Take the listing and print it in full, exactly as given. The answer is a JSON array that holds each line as a string and skips blank lines.
• • • • • • •
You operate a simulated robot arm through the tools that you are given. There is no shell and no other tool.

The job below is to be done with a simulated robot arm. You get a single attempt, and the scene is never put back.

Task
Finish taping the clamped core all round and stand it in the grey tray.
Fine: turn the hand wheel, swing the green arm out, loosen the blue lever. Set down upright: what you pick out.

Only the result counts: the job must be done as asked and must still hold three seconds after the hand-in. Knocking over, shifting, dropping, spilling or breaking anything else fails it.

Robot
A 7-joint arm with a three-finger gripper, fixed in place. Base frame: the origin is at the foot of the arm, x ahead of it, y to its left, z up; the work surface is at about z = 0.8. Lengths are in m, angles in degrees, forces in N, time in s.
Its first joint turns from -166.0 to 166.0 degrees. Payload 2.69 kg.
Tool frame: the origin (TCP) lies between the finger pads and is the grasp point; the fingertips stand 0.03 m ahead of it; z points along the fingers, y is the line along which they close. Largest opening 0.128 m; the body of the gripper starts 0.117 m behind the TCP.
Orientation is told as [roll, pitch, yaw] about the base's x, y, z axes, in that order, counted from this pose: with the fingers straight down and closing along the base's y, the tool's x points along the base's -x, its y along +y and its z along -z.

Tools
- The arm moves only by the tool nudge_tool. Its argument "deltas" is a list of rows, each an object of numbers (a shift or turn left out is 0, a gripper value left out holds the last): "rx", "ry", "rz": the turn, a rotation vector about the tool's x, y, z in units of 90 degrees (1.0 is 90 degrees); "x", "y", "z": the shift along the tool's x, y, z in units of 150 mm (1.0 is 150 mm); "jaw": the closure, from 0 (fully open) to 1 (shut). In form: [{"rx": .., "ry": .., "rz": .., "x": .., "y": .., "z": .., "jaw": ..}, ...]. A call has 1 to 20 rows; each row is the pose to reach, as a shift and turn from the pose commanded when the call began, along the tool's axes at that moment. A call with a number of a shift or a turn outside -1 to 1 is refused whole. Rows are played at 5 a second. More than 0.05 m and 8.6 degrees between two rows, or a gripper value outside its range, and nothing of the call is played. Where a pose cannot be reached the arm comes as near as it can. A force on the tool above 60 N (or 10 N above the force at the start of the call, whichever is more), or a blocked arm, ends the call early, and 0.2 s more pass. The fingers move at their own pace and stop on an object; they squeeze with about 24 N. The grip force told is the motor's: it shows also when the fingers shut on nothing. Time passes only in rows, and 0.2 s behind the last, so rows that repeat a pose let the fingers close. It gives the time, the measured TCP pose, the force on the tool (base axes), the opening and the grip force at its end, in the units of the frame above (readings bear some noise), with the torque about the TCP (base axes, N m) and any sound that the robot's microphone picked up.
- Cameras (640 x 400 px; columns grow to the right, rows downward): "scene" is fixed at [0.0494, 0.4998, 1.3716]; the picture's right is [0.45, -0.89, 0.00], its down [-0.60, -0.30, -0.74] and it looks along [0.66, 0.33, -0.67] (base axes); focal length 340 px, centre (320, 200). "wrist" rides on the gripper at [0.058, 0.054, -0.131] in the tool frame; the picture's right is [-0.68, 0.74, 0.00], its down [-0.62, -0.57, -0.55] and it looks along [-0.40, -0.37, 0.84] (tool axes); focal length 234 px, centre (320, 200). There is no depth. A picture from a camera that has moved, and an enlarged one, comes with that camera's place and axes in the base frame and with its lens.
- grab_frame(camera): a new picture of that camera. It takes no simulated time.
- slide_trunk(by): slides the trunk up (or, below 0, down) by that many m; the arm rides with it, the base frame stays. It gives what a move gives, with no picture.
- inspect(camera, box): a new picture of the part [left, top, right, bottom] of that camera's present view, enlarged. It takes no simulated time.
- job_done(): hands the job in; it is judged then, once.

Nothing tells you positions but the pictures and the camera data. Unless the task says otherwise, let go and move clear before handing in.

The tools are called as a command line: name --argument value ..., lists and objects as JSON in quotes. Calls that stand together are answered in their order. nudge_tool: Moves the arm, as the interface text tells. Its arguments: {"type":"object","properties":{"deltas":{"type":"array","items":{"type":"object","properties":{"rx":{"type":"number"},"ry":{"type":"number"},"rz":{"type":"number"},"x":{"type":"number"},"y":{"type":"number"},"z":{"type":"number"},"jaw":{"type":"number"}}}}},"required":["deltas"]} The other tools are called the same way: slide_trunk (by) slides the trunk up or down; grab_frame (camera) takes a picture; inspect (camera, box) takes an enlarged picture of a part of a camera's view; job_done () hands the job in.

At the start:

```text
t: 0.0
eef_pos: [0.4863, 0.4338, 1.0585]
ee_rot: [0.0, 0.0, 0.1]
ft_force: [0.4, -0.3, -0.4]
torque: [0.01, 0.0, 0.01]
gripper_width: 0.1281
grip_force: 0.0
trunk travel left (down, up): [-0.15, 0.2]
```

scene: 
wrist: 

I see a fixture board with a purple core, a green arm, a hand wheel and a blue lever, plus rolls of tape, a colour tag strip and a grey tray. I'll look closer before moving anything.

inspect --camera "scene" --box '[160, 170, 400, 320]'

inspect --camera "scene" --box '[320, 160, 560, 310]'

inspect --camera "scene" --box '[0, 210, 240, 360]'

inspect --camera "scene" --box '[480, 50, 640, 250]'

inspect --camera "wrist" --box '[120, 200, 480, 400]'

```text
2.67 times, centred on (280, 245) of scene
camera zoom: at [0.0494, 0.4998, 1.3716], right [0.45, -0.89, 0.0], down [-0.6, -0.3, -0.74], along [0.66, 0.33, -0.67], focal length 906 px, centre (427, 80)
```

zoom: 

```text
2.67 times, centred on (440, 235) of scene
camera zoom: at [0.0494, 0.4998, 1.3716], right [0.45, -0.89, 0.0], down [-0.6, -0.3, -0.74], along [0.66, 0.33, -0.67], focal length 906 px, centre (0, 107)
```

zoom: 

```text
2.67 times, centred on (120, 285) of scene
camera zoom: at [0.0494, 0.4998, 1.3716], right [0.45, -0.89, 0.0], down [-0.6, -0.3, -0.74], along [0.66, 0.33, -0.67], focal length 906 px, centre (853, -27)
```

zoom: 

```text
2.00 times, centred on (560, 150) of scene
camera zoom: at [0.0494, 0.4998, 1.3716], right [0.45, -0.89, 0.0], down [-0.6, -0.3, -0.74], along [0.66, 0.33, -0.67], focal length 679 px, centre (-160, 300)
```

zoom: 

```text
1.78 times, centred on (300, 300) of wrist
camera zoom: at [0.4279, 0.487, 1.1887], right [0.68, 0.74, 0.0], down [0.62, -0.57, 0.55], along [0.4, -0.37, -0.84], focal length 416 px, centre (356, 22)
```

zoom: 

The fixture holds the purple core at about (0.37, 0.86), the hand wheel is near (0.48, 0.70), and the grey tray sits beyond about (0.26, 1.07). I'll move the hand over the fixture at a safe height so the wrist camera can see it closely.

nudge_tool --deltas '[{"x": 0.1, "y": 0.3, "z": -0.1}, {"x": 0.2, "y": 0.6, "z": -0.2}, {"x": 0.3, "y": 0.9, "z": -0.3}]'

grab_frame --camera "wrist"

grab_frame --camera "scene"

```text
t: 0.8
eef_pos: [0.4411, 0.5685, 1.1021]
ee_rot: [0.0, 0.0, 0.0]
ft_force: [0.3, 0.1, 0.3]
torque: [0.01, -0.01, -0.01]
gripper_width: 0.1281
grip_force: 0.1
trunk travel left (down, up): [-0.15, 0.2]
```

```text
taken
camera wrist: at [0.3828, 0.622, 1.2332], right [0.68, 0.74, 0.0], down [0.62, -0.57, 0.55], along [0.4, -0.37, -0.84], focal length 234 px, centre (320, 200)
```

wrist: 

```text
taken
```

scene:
• • • • • • •
# Output for this exercise
[
  "You operate a simulated robot arm through the tools that you are given. There is no shell and no other tool.",
  "The job below is to be done with a simulated robot arm. You get a single attempt, and the scene is never put back.",
  "Task",
  "Finish taping the clamped core all round and stand it in the grey tray.",
  "Fine: turn the hand wheel, swing the green arm out, loosen the blue lever. Set down upright: what you pick out.",
  "Only the result counts: the job must be done as asked and must still hold three seconds after the hand-in. Knocking over, shifting, dropping, spilling or breaking anything else fails it.",
  "Robot",
  "A 7-joint arm with a three-finger gripper, fixed in place. Base frame: the origin is at the foot of the arm, x ahead of it, y to its left, z up; the work surface is at about z = 0.8. Lengths are in m, angles in degrees, forces in N, time in s.",
  "Its first joint turns from -166.0 to 166.0 degrees. Payload 2.69 kg.",
  "Tool frame: the origin (TCP) lies between the finger pads and is the grasp point; the fingertips stand 0.03 m ahead of it; z points along the fingers, y is the line along which they close. Largest opening 0.128 m; the body of the gripper starts 0.117 m behind the TCP.",
  "Orientation is told as [roll, pitch, yaw] about the base's x, y, z axes, in that order, counted from this pose: with the fingers straight down and closing along the base's y, the tool's x points along the base's -x, its y along +y and its z along -z.",
  "Tools",
  "- The arm moves only by the tool nudge_tool. Its argument \"deltas\" is a list of rows, each an object of numbers (a shift or turn left out is 0, a gripper value left out holds the last): \"rx\", \"ry\", \"rz\": the turn, a rotation vector about the tool's x, y, z in units of 90 degrees (1.0 is 90 degrees); \"x\", \"y\", \"z\": the shift along the tool's x, y, z in units of 150 mm (1.0 is 150 mm); \"jaw\": the closure, from 0 (fully open) to 1 (shut). In form: [{\"rx\": .., \"ry\": .., \"rz\": .., \"x\": .., \"y\": .., \"z\": .., \"jaw\": ..}, ...]. A call has 1 to 20 rows; each row is the pose to reach, as a shift and turn from the pose commanded when the call began, along the tool's axes at that moment. A call with a number of a shift or a turn outside -1 to 1 is refused whole. Rows are played at 5 a second. More than 0.05 m and 8.6 degrees between two rows, or a gripper value outside its range, and nothing of the call is played. Where a pose cannot be reached the arm comes as near as it can. A force on the tool above 60 N (or 10 N above the force at the start of the call, whichever is more), or a blocked arm, ends the call early, and 0.2 s more pass. The fingers move at their own pace and stop on an object; they squeeze with about 24 N. The grip force told is the motor's: it shows also when the fingers shut on nothing. Time passes only in rows, and 0.2 s behind the last, so rows that repeat a pose let the fingers close. It gives the time, the measured TCP pose, the force on the tool (base axes), the opening and the grip force at its end, in the units of the frame above (readings bear some noise), with the torque about the TCP (base axes, N m) and any sound that the robot's microphone picked up.",
  "- Cameras (640 x 400 px; columns grow to the right, rows downward): \"scene\" is fixed at [0.0494, 0.4998, 1.3716]; the picture's right is [0.45, -0.89, 0.00], its down [-0.60, -0.30, -0.74] and it looks along [0.66, 0.33, -0.67] (base axes); focal length 340 px, centre (320, 200). \"wrist\" rides on the gripper at [0.058, 0.054, -0.131] in the tool frame; the picture's right is [-0.68, 0.74, 0.00], its down [-0.62, -0.57, -0.55] and it looks along [-0.40, -0.37, 0.84] (tool axes); focal length 234 px, centre (320, 200). There is no depth. A picture from a camera that has moved, and an enlarged one, comes with that camera's place and axes in the base frame and with its lens.",
  "- grab_frame(camera): a new picture of that camera. It takes no simulated time.",
  "- slide_trunk(by): slides the trunk up (or, below 0, down) by that many m; the arm rides with it, the base frame stays. It gives what a move gives, with no picture.",
  "- inspect(camera, box): a new picture of the part [left, top, right, bottom] of that camera's present view, enlarged. It takes no simulated time.",
  "- job_done(): hands the job in; it is judged then, once.",
  "Nothing tells you positions but the pictures and the camera data. Unless the task says otherwise, let go and move clear before handing in.",
  "The tools are called as a command line: name --argument value ..., lists and objects as JSON in quotes. Calls that stand together are answered in their order. nudge_tool: Moves the arm, as the interface text tells. Its arguments: {\"type\":\"object\",\"properties\":{\"deltas\":{\"type\":\"array\",\"items\":{\"type\":\"object\",\"properties\":{\"rx\":{\"type\":\"number\"},\"ry\":{\"type\":\"number\"},\"rz\":{\"type\":\"number\"},\"x\":{\"type\":\"number\"},\"y\":{\"type\":\"number\"},\"z\":{\"type\":\"number\"},\"jaw\":{\"type\":\"number\"}}}}},\"required\":[\"deltas\"]} The other tools are called the same way: slide_trunk (by) slides the trunk up or down; grab_frame (camera) takes a picture; inspect (camera, box) takes an enlarged picture of a part of a camera's view; job_done () hands the job in.",
  "At the start:",
  "```text",
  "t: 0.0",
  "eef_pos: [0.4863, 0.4338, 1.0585]",
  "ee_rot: [0.0, 0.0, 0.1]",
  "ft_force: [0.4, -0.3, -0.4]",
  "torque: [0.01, 0.0, 0.01]",
  "gripper_width: 0.1281",
  "grip_force: 0.0",
  "trunk travel left (down, up): [-0.15, 0.2]",
  "```",
  "scene: ",
  "wrist: ",
  "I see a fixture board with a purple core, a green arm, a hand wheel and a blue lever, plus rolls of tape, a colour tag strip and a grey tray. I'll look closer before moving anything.",
  "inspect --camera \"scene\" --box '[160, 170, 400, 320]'",
  "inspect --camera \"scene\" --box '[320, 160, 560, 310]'",
  "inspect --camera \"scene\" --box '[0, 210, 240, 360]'",
  "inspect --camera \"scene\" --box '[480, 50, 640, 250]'",
  "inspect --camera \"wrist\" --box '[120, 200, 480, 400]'",
  "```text",
  "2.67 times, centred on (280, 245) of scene",
  "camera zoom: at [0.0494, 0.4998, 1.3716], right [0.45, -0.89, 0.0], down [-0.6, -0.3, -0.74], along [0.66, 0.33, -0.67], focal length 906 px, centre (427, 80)",
  "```",
  "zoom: ",
  "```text",
  "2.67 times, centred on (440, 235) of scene",
  "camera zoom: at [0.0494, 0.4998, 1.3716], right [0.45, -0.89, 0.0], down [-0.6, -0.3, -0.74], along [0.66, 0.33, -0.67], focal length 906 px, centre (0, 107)",
  "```",
  "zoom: ",
  "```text",
  "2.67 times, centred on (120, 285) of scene",
  "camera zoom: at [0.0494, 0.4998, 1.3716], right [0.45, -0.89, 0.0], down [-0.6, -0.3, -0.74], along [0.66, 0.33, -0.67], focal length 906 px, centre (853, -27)",
  "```",
  "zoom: ",
  "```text",
  "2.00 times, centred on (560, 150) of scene",
  "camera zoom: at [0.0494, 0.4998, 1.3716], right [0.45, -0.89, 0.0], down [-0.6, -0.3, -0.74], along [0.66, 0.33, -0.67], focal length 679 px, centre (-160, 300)",
  "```",
  "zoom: ",
  "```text",
  "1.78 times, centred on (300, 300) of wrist",
  "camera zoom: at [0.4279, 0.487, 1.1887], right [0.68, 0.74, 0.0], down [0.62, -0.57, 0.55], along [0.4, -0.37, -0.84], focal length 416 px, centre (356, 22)",
  "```",
  "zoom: ",
  "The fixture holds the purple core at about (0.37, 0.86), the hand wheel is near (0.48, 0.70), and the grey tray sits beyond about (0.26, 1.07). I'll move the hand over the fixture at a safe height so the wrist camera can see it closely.",
  "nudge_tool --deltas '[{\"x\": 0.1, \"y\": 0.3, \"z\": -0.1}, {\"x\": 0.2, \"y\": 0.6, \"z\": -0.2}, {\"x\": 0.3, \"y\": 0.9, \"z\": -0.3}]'",
  "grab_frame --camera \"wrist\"",
  "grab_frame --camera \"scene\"",
  "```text",
  "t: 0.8",
  "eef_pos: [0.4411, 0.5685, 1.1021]",
  "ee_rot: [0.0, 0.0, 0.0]",
  "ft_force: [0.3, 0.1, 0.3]",
  "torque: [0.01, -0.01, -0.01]",
  "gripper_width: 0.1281",
  "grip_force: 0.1",
  "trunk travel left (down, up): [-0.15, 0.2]",
  "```",
  "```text",
  "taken",
  "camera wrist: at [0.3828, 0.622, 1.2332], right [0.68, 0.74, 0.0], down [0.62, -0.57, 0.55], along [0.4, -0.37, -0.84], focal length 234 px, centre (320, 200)",
  "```",
  "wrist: ",
  "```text",
  "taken",
  "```",
  "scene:"
]